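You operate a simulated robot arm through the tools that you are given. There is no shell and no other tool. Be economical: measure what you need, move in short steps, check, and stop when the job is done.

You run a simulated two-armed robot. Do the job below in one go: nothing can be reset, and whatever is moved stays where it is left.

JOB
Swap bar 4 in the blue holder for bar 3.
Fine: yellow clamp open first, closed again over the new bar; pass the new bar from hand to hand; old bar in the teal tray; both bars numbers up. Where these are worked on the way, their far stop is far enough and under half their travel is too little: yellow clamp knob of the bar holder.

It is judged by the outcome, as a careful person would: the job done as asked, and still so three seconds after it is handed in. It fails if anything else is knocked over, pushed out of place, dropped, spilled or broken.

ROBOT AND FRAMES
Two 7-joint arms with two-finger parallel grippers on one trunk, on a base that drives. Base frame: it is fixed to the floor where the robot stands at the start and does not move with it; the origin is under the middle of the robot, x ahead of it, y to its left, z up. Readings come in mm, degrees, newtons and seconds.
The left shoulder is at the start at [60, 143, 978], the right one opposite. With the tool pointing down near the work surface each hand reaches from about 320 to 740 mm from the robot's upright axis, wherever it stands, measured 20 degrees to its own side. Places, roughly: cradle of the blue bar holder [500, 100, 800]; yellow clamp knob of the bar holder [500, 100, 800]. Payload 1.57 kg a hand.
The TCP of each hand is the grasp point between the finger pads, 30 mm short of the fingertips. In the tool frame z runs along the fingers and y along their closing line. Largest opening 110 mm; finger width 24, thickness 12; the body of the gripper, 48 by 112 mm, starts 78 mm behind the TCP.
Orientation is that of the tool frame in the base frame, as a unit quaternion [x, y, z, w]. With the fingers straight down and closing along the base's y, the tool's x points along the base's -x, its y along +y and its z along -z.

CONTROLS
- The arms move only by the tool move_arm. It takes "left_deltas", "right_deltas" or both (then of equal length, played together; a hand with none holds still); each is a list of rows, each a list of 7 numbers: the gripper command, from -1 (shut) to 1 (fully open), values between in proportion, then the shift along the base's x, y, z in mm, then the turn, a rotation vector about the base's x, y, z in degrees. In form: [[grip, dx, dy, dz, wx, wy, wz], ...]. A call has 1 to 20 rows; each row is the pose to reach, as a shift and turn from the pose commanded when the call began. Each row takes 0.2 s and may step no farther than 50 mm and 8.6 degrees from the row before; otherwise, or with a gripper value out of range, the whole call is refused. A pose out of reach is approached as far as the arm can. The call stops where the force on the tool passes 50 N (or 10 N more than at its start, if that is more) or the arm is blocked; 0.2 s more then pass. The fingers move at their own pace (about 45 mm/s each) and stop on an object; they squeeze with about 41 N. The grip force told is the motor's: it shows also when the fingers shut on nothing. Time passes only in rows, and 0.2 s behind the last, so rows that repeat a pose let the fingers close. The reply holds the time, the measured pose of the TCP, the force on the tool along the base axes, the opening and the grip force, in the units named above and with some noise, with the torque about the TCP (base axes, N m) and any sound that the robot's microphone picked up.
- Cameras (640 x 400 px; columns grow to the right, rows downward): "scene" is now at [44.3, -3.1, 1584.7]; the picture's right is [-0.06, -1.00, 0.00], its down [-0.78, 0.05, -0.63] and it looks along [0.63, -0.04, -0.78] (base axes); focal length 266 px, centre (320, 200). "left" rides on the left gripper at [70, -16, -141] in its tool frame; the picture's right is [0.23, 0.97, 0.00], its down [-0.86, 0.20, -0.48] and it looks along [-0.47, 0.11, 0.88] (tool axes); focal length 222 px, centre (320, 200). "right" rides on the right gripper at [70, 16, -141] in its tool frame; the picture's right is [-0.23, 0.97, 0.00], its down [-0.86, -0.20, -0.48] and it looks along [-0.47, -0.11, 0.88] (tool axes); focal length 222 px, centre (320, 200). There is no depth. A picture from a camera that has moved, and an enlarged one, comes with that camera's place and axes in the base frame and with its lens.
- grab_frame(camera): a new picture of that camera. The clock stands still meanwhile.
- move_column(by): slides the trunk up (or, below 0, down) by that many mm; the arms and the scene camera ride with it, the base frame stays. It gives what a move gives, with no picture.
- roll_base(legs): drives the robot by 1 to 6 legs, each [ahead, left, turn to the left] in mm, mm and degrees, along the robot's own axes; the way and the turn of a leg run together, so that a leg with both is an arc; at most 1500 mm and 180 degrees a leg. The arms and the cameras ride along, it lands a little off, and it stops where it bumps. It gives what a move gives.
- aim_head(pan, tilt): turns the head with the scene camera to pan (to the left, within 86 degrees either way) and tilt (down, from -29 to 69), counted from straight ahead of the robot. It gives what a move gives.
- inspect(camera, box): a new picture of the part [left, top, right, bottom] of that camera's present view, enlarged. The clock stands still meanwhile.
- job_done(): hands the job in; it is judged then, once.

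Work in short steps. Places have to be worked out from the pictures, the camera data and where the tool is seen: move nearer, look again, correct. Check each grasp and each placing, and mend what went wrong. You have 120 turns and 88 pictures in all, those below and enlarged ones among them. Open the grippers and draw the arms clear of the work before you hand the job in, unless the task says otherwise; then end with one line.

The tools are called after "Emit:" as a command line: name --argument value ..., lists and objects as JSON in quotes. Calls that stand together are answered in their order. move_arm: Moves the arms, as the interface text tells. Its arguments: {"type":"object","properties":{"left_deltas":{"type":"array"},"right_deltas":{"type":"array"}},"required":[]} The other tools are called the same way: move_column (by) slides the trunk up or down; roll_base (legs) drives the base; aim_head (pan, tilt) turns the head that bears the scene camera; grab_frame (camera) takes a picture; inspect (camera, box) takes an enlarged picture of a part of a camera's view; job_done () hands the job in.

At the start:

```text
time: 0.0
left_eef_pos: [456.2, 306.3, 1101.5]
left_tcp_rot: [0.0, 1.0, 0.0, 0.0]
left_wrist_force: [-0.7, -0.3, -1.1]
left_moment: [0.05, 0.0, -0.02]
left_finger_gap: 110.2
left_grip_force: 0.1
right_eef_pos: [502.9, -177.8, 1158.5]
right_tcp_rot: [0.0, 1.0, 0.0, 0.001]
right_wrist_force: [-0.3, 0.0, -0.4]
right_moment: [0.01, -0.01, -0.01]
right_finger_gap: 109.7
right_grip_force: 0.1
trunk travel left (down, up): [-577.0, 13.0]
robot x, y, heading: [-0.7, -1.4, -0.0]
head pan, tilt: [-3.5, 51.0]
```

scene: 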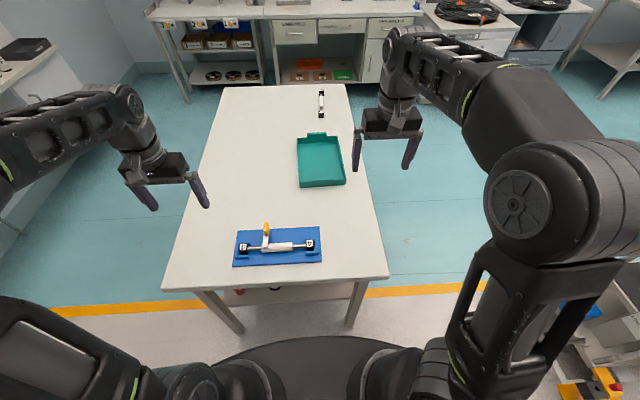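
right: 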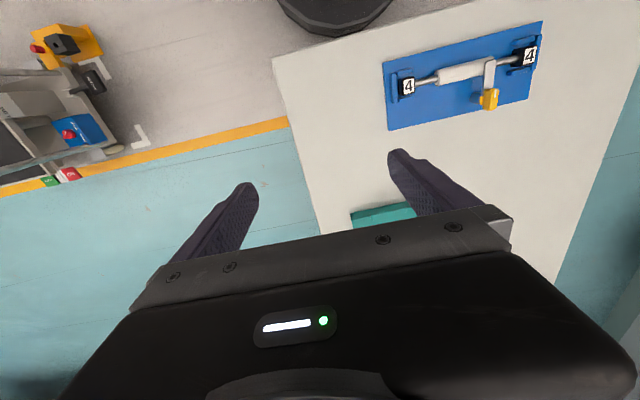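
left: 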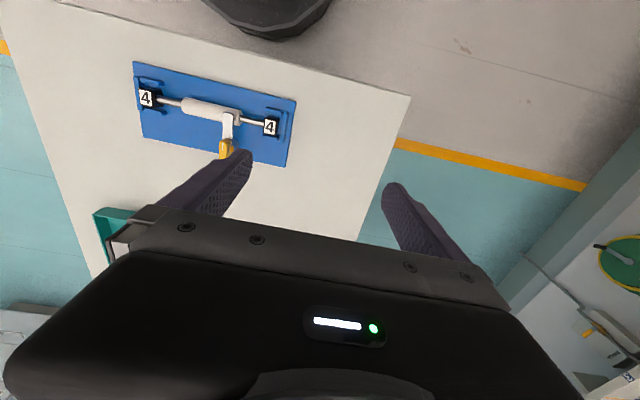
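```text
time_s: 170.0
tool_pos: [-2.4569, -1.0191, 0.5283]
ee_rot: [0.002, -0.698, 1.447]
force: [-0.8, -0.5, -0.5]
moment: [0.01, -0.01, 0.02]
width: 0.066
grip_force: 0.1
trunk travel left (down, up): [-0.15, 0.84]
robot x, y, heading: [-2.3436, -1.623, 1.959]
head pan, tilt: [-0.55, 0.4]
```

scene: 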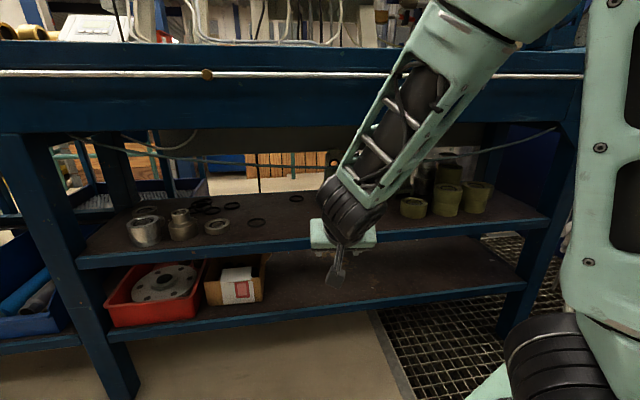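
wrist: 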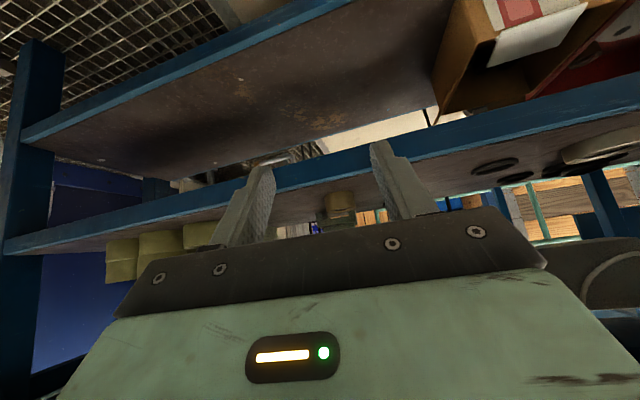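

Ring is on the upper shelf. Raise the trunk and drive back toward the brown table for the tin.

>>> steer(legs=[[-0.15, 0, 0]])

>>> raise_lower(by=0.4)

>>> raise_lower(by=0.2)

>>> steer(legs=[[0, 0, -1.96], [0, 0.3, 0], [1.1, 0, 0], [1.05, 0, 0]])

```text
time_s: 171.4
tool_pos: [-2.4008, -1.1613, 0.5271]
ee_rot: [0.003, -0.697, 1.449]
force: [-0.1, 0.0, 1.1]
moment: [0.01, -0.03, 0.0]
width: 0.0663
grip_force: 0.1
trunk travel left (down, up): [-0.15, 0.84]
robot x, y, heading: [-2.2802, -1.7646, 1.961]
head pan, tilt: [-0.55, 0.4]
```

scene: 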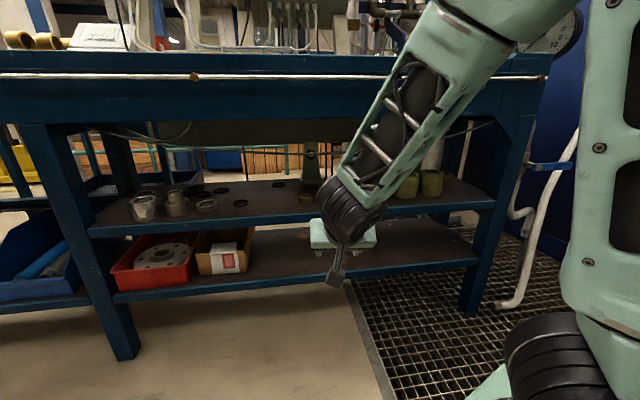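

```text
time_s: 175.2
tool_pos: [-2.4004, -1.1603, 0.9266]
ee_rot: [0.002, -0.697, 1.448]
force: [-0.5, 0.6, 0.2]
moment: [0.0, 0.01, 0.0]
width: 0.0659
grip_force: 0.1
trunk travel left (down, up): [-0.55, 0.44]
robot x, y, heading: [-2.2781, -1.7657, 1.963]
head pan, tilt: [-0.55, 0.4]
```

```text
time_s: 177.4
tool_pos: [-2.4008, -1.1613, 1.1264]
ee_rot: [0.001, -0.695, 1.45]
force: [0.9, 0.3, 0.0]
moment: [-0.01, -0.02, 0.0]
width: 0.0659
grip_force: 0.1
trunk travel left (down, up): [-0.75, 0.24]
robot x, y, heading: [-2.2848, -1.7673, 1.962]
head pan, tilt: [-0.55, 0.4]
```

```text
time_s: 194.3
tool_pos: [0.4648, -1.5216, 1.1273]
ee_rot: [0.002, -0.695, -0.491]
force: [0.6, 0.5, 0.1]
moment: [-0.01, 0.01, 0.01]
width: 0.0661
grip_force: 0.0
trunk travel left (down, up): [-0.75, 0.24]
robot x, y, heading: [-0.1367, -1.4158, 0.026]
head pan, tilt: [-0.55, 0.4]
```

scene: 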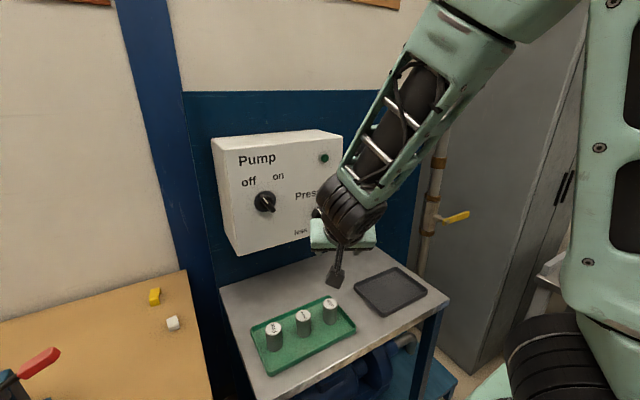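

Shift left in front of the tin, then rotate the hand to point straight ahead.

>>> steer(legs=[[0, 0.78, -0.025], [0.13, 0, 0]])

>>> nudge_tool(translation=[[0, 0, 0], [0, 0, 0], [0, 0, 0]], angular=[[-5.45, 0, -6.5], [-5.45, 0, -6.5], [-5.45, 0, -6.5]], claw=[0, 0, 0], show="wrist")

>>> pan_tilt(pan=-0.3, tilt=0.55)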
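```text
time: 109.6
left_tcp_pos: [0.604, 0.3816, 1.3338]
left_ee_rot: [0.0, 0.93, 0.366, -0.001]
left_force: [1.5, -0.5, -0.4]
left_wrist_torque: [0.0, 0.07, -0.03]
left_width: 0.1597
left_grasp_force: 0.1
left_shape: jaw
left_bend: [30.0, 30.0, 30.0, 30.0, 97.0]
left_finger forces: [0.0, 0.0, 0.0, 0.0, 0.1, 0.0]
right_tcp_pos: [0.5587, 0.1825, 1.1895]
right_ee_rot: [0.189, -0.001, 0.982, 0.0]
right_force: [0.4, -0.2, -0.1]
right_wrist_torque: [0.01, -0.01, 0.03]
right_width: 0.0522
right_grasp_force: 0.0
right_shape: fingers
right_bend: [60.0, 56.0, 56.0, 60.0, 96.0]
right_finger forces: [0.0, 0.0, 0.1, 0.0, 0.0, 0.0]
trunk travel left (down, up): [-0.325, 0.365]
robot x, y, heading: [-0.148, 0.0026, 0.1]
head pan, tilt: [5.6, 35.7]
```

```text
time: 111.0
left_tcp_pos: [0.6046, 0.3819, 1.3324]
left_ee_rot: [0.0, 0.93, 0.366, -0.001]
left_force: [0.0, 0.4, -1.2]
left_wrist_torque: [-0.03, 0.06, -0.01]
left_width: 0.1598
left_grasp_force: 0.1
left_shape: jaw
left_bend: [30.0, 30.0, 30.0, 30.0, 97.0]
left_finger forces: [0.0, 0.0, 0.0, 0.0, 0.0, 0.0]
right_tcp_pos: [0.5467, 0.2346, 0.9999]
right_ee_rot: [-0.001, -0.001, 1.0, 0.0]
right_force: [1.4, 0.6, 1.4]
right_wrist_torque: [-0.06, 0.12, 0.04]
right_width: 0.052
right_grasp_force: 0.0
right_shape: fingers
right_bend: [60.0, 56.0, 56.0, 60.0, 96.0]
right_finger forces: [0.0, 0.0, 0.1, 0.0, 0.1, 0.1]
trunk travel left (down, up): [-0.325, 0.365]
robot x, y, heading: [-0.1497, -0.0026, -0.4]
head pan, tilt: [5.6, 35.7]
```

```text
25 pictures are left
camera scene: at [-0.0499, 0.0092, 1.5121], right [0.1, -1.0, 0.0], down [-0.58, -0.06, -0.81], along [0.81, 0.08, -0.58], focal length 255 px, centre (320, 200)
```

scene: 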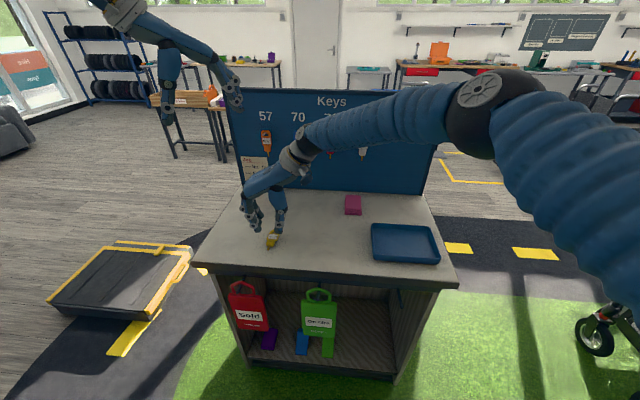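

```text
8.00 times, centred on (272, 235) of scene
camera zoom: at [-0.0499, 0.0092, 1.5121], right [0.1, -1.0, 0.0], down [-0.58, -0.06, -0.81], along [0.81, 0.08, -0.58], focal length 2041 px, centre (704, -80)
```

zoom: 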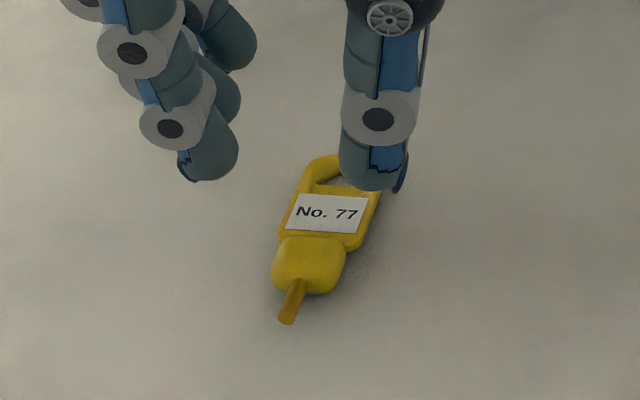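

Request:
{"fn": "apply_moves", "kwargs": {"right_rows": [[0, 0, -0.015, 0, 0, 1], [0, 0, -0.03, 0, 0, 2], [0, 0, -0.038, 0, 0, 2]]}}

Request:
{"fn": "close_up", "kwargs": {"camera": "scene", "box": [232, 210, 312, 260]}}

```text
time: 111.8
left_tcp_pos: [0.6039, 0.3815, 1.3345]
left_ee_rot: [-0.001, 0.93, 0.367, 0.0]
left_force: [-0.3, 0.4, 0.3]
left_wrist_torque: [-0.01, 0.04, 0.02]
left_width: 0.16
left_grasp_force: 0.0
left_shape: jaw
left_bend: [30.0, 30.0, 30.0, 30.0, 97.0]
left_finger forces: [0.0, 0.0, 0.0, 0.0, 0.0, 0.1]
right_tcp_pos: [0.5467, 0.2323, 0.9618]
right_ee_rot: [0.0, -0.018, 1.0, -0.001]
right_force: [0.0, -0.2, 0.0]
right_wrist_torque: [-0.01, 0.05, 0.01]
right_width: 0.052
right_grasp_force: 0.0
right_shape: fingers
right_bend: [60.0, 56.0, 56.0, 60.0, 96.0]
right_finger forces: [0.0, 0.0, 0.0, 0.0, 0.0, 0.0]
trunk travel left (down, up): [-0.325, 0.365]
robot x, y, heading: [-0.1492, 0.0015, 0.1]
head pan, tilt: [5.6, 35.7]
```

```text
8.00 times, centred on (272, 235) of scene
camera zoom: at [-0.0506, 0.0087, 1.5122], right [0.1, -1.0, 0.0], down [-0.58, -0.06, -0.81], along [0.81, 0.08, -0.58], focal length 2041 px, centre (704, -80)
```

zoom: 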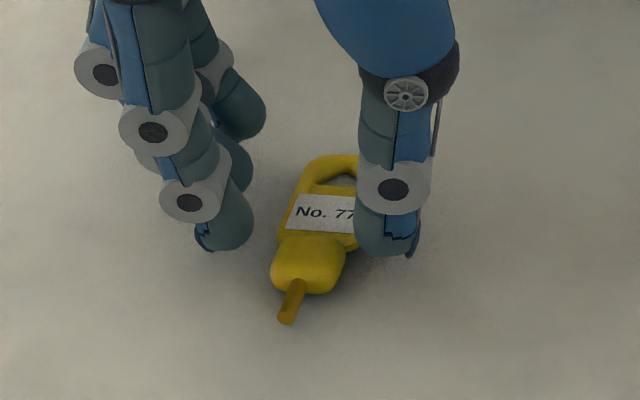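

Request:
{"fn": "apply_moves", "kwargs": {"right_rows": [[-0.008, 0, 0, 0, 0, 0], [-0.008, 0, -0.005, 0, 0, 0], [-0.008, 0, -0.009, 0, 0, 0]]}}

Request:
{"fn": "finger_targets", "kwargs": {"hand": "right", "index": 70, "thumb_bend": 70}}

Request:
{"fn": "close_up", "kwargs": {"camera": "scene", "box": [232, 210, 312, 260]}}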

▸ PROBLEM DESCRIPTION
Collect each line containing the string "clock".

▸ FINAL RESULT
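- grab_frame(camera): a new picture of that camera. The clock stands still meanwhile.
- inspect(camera, box): a new picture of the part [left, top, right, bottom] of that camera's present view, enlarged. The clock stands still meanwhile.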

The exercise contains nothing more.